• **THE EXERCISE**: Extract every line of the material that holds the string "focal".
• • • • • • •
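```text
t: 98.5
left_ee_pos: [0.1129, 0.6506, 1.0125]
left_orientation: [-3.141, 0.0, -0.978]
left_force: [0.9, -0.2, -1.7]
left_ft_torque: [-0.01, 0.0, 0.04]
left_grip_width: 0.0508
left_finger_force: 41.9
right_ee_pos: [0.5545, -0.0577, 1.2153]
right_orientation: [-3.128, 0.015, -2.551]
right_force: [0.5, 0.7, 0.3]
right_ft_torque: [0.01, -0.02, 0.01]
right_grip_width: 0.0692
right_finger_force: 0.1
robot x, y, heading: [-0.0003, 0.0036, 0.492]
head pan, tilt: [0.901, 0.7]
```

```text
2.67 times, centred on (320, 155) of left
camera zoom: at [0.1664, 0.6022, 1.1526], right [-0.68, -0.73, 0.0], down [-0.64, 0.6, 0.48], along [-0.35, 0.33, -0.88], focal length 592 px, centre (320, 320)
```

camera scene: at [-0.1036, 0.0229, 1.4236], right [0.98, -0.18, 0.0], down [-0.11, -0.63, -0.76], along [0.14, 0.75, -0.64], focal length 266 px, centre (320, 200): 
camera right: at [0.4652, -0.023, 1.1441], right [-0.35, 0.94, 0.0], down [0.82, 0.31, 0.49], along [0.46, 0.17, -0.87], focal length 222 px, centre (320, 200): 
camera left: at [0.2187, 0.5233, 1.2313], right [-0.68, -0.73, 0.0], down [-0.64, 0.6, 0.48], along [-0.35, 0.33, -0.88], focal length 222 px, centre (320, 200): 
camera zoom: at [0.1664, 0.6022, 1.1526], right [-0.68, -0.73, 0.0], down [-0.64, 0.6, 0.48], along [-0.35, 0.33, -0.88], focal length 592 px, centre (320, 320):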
• • • • • • •
• **WRITTEN SOLUTION**:
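camera zoom: at [0.1664, 0.6022, 1.1526], right [-0.68, -0.73, 0.0], down [-0.64, 0.6, 0.48], along [-0.35, 0.33, -0.88], focal length 592 px, centre (320, 320)
camera scene: at [-0.1036, 0.0229, 1.4236], right [0.98, -0.18, 0.0], down [-0.11, -0.63, -0.76], along [0.14, 0.75, -0.64], focal length 266 px, centre (320, 200): 
camera right: at [0.4652, -0.023, 1.1441], right [-0.35, 0.94, 0.0], down [0.82, 0.31, 0.49], along [0.46, 0.17, -0.87], focal length 222 px, centre (320, 200): 
camera left: at [0.2187, 0.5233, 1.2313], right [-0.68, -0.73, 0.0], down [-0.64, 0.6, 0.48], along [-0.35, 0.33, -0.88], focal length 222 px, centre (320, 200): 
camera zoom: at [0.1664, 0.6022, 1.1526], right [-0.68, -0.73, 0.0], down [-0.64, 0.6, 0.48], along [-0.35, 0.33, -0.88], focal length 592 px, centre (320, 320):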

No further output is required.